Road Trip

This will not be a long post.  It is not that I don’t have anything to say, it is that I don’t have a lot of time to say it.  I meant to post it last night, but it got late and by the time I sat down to write….the eyes were getting heavy and I couldn’t focus.  Excuses it what that seems like, but that is not the case.

Today I am off to Illinois to see my grandparents.  It is an annual tradition to go up this time of year.  They have this thing called the Decatur Celebration.  Carnival, street vendors…it is kind of like their version of a county fair.  We all go over though.  The whole family…uncles, cousins, mom, dad…everyone.  It is the one thing we’ve never really let life determine.

This year, I don’t think it would have mattered.  It is crucial this year.  My uncle has been battling cancer for several years now.  The last year or so, when the doctor determines that he needs chemo and radiation…well, it has been pretty aggressive.  He’s a fighter, but we know his days are never for certain.

Then there is my grandmother.  In her eighties.  She has always kind of been the glue that has held everything together.  But those days are…well, they’re not for certain.  She broke her hip a few years back, or fractured it. It is hard to get an accurate story of the case, but like I saw time and time again while in nursing school….the hip, the inability to move like you once did…it usually affects the mind.  Hers has started to dwindled and some days she knows not who my uncles are or even what time it is.  That last one may seem like nothing of importance, but one day she went to bed at 4pm, because you could not convince her it was only 4pm.  Sadly, those days become more frequent.

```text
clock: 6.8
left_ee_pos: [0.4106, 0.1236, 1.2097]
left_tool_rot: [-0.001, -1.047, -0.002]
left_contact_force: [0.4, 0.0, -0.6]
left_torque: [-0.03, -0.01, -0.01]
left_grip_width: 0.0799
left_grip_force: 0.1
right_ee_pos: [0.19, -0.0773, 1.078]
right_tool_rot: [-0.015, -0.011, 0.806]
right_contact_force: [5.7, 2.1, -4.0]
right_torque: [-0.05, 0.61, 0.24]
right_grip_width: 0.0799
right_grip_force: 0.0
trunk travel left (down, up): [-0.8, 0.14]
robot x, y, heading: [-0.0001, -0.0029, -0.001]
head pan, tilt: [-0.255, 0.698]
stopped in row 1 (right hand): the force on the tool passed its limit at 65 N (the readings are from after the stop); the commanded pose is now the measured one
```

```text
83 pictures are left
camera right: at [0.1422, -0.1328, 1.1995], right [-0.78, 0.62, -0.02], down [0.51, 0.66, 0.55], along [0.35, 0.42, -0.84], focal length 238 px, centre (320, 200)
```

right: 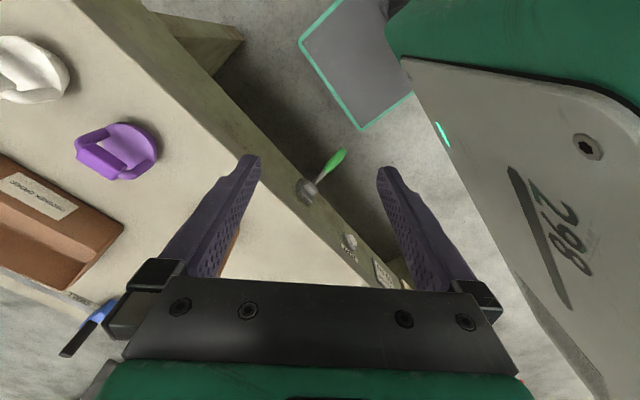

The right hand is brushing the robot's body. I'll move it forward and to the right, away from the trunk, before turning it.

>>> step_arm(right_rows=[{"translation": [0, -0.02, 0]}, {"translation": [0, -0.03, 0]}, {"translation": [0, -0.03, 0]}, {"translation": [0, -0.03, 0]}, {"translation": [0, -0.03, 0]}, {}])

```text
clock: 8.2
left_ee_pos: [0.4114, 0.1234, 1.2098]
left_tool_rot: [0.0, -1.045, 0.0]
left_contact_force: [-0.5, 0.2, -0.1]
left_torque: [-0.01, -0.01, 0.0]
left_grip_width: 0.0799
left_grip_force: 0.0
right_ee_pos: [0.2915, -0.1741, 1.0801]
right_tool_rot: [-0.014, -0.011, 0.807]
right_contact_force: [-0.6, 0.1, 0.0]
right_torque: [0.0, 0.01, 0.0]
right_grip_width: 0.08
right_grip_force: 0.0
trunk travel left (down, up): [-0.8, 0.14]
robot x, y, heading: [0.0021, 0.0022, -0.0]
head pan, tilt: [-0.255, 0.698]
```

This was not to be a post of sadness.  Strangely, I’m not sad.  I know that I will be when those days are finally here, when they no longer are.  But for now they are still here and there is no reason to be sad.  It more important to remember that they are still living and to make the most of it before they no longer are.  So, regardless how much I don’t want to make the drive or deal with the same ole family gathering where I am the odd man out.  It is not about me….it never has been.

I hope that you all have a beautiful day and tomorrow.